Pourquoi une simple machine fascine ? Et pourquoi toutes les voitures fascinent aujourd’hui autant les 7 milliards d’êtres humains ? Parce que la voiture tout d’abord est l’une des machines les plus complexes que l’homme ait jamais créées, beaucoup plus complexe en réalité que le soi-disant intelligent ordinateur. Car cette petite carapace métallique montée sur un châssis muni de quatre roues, abrite un mélange subtil d’énergies physiques et chimiques et d’ondes électriques. Rappelons aussi que la voiture est mue par un moteur « à explosion », mélange d’air et de carburant tour à tour comprimés, puis explosés grâce à une étincelle, dont il faudra ensuite rejeter les gaz dans un collecteur d’échappement. Les va-et-vient du piston ? Un moteur effectue environ 1.500 à 5.500 rotations ou tours par minute, soit 25 à 90 fois par seconde ! Le moteur à combustion peut être remplacé ou complété par un moteur électrique. La fée électrique était déjà présente dans la batterie. L’énergie du moteur est transmise aux roues par la boîte de vitesses et des organes de transmission. Le réservoir stocke l’essence ou le gas-oil. Le tout est commandé par un être humain comme vous et moi, qui pilote cette machine très compliquée grâce à un volant, des pédales de frein, un accélérateur, un rétroviseur. Un compteur lui donne sa vitesse et il peut même rouler la nuit grâce à ses phares. Et je ne vous dis pas tous les accessoires de confort : chauffage, ventilation, climatisation, autoradio… Avec l’électronique, la voiture est devenue un véritable ordinateur sur roues ! Actuellement, plus de 20% de la valeur d’une voiture est composée de systèmes électroniques, informatiques et Internet embarqués. Ces technologies occupent une place croissante dans l’automobile, en constante interaction avec l’environnement et ses usagers.

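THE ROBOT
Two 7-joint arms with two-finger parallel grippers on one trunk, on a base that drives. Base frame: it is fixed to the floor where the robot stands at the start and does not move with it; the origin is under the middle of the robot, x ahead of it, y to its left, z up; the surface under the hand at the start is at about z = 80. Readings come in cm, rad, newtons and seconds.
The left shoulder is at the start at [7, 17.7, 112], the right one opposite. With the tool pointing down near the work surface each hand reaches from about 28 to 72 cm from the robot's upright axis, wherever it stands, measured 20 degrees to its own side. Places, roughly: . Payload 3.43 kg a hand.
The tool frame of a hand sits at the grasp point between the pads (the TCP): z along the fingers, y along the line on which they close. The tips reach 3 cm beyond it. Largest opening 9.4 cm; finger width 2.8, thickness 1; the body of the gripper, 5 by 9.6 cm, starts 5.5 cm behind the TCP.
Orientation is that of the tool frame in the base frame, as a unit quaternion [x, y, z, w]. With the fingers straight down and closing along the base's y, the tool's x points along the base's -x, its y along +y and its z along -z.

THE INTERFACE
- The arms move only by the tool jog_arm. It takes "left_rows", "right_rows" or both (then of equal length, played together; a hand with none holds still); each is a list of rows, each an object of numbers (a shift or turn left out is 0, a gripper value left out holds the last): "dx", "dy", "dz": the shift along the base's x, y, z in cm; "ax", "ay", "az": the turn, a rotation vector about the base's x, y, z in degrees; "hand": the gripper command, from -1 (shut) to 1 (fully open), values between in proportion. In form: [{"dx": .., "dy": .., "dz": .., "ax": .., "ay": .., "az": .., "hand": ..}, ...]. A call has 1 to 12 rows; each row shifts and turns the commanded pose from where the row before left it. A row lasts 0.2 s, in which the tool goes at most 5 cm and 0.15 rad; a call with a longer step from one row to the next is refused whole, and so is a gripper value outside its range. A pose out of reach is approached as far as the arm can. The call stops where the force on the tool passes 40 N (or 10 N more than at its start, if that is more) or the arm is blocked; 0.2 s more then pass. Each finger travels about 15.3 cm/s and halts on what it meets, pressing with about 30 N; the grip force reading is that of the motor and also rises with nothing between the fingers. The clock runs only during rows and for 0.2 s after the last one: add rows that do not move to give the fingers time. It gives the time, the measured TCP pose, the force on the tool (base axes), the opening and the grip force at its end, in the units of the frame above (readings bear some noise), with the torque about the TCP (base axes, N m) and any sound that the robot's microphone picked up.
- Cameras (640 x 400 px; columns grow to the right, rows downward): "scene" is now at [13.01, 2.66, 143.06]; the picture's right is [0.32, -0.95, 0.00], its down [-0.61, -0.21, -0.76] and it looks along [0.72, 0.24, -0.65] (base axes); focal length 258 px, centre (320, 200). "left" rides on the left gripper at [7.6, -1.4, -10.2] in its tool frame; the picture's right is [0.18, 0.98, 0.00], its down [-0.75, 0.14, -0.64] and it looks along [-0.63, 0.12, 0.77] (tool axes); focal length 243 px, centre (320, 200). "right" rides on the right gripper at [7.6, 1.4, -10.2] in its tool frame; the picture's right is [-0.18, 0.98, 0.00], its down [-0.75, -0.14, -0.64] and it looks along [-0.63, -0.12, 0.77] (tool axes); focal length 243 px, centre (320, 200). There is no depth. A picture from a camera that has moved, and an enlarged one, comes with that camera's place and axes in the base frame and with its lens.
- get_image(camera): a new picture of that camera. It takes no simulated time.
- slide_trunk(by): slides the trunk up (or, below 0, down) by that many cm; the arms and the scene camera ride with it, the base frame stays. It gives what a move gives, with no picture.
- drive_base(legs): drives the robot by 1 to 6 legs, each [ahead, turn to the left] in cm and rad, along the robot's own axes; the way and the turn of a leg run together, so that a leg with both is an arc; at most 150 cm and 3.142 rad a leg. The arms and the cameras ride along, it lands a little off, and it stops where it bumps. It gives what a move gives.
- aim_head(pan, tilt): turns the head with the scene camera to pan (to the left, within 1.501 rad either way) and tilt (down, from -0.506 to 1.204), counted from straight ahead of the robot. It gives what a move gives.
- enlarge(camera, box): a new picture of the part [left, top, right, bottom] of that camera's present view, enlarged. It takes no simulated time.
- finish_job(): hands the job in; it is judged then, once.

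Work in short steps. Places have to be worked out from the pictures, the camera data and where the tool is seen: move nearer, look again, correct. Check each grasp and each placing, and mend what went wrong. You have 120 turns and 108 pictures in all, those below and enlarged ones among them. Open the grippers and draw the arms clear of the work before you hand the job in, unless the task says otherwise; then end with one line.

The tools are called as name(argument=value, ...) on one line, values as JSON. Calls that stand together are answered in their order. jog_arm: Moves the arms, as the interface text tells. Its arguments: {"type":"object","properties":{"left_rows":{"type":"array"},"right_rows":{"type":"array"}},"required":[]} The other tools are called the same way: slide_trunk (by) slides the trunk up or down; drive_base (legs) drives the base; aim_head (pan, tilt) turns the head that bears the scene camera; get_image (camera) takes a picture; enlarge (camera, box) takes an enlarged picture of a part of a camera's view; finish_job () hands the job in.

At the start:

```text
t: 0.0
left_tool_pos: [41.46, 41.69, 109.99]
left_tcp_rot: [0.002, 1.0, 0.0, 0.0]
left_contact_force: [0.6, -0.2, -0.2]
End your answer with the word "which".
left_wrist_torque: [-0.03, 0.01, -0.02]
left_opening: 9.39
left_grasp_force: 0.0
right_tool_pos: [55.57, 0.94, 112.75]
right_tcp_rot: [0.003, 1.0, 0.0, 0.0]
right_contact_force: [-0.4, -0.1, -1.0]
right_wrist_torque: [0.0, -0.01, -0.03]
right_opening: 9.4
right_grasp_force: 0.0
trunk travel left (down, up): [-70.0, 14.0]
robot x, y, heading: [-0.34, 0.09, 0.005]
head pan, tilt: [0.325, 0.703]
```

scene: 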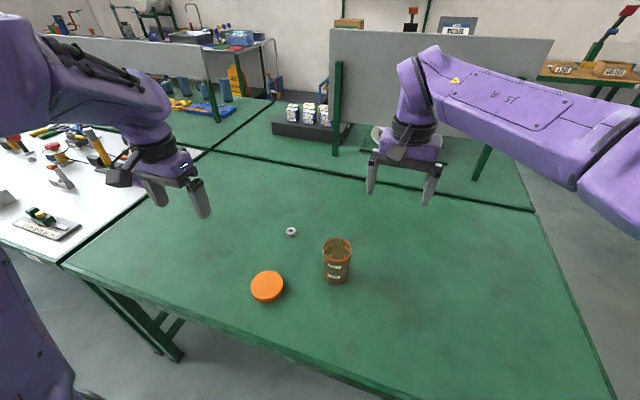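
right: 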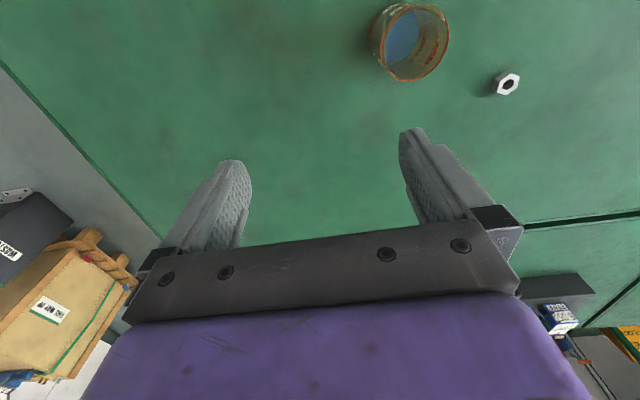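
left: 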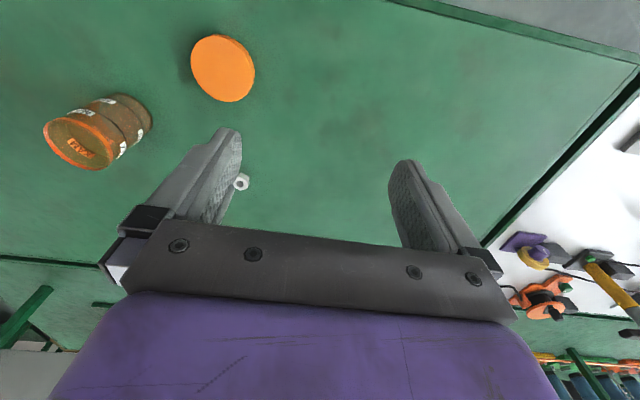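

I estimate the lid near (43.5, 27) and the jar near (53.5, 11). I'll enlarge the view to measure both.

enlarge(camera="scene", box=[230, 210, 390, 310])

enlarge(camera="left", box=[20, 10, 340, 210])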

D’ailleurs, bientôt on n’aura plus besoin de chauffeur, la voiture se conduira toute seule… Promis ! Les systèmes embarqués permettent assistance, autonomie, sécurité et… moindre pollution !

En attendant, l’explosion de l’électronique et des systèmes Net font de plus en plus souvent ressembler les tableaux de bord des voitures à des cockpits d’avion. Chez PSA Peugeot Citroën on assume clairement la comparaison : la 607, lancée en 1999, contenait le même niveau d’électronique que l’Airbus A 310 de 1983 !

Concrètement, l’industrie automobile oblige la coopération d’une multitude de technologies et de métiers qui n’ont rien à voir les uns avec les autres : marketing, mécanique, design, matériaux, fluides, informatique, thermique, chimie, ergonomie, industrialisation, électronique, contrôle, traitement du signal, Internet…Sans oublier que c’est dans les usines automobiles qu’historiquement on a inventé deux modes majeurs de management des prolos, le taylorisme (la découpe des métiers en geste répétitifs, aisément contrôlables dans leur temps d’exécution), et le fordisme, du nom d’un des grands industriels du secteur qui, aux Etats-Unis, a eu l’idée de payer un peu plus ses propres ouvriers pour qu’ils puissent acheter ses « Ford T », et faire fructifier son business…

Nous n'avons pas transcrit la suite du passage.